A.D.A. Amiga Demoscene Archive

        Welcome guest!

  

  

  

log in with SceneID

  

Demos Amiga Demoscene Archive Forum / Coding / A UAE question

 

Author Message
doom
Member
#1 - Posted: 18 Apr 2007 22:23
Reply Quote
Hi.

I know some of you have looked at the UAE sources, so maybe you could clear this up for me. I'm trying to figure out if it'd be realistic for someone with a lot of time on his hands (not me, probably) to add a speed limiter to the 68k emulation in UAE. The idea would be to get it reasonably close to 060/50 MHz speed by, say, counting cycles every time an instruction is emulated and then periodically pausing the emulation to slow it down accordingly.

What do you think?
StingRay
Member
#2 - Posted: 19 Apr 2007 10:47 - Edited
Reply Quote
I've spoken to the UAE coder about it long time ago but as he only seems to be interested in adding features that he finds useful, he wasn't interested. Well, he is not even interested to fix some obvious bugs, his answer was "fix it yourself". Well, no further comment needed. So, I'd like to have such option too, would make life a lof easier. =)
Blueberry
Member
#3 - Posted: 25 Apr 2007 18:19
Reply Quote
It would be extremely difficult to get anywhere near realistic 060 speed. Firtly, to get accurate cpu speed, you would have to keep track of pipeline effects, integer/fpu parallellism, caches, branch prediction and so on. That being difficult in itself, it will be near impossible to combine with JIT emulation. Hence, you will be emulating in interpreted mode, and I doubt even a modern PC is able to keep up with the speed of a 060 doing that.

Secondly, the major speed-limiting factor in modern demos is often not the cpu, but rather the chipram. You would have to emulate the chipram latency, write buffer and things like that to get realistic speeds here.

There are software that does this kind of cycle-exact emulation of systems of this complexity, but they take many man-years to develop and run nowhere near realtime.

So, dream on, and get used to having to test your things on a real Amiga to check the speed (or accept that it runs dead slow on the real thing... ;)

That said, it would be nice with some kind of speed-limiting option for the cpu. Just to stop those non-timed things from rotating so infuriatingly fast. :)
doom
Member
#4 - Posted: 25 Apr 2007 22:08
Reply Quote
I wouldn't want cycle-exact emulation, just to get it somewhere in the area of 060 speed. Surely you could count the number of clock cycles emulated, and take simple pipelining into account when doing that. How could that make up more than an extra 10 or so instructions per translated 68k instruction? Even with chipmem writes and cache it should be possible to get "close" to a real number of cycles.
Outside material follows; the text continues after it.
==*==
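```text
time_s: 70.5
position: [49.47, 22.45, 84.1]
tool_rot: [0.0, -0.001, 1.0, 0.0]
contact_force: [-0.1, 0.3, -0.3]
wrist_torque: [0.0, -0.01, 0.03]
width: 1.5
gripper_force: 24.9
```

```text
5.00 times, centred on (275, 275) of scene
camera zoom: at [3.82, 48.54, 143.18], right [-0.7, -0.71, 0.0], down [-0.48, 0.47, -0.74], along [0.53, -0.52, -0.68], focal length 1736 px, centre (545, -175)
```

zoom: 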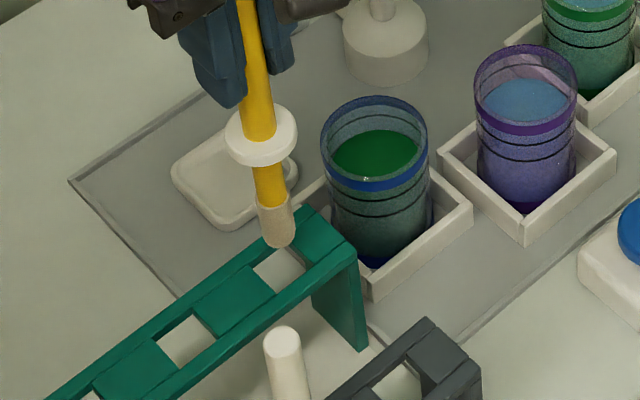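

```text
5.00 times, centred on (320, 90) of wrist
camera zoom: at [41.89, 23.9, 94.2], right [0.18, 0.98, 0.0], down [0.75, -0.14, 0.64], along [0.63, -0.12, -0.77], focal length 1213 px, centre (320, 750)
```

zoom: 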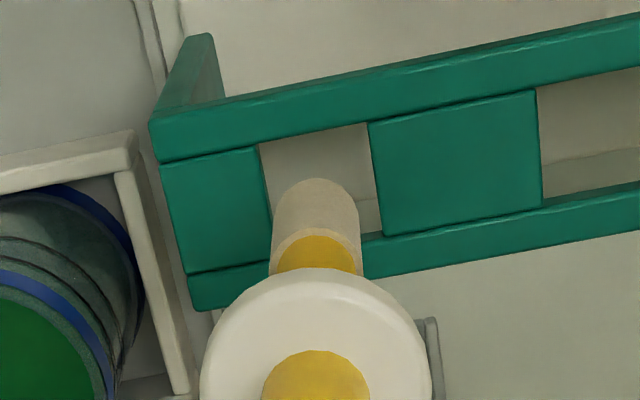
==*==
And then once every millisecond you just pause the emulation to let a timer catch up with the JIT translated code. Why is it not easy, I don't get it! Cycle-exact emulation isn't the point, I just want speed-limited emulation. The closer to real 68k timing the better of course, but even being able to limit the emulation to a fixed number of instructions per second would be a big improvement. At least then you could get some idea of how fast your code is.
Blueberry
Member
#5 - Posted: 26 Apr 2007 10:30
Reply Quote
Yeah, you could do that. You are probably right that it shouldn't be too difficult. I guess you could get reliable speed within a factor of about 4 using this method. So it would give you some idea of the order of magnitude of the speed of your code, but it would still be useless in testing optimizations.

Regarding implementation, the existing wait code used to implement the CPU Idle setting could probably be reused to do this waiting. I don't know for sure, though, I haven't looked at that part of the code.
doom
Member
#6 - Posted: 26 Apr 2007 11:30
Reply Quote
I haven't looked at any part of the code, so I have no clue at all. ;)

But it'd be "somewhat" useful anyway, which is the general idea. UAE itself wasn't always useful at all, but you have to start somewhere. So please, somebody start somewhere. I'll reward serious efforts with serious booze at BP08. :)

BTW I do think UAE can match 060 speed without JIT these days. I base that assumption on my 1 GHz P3 laptop coming reasonably close to half speed.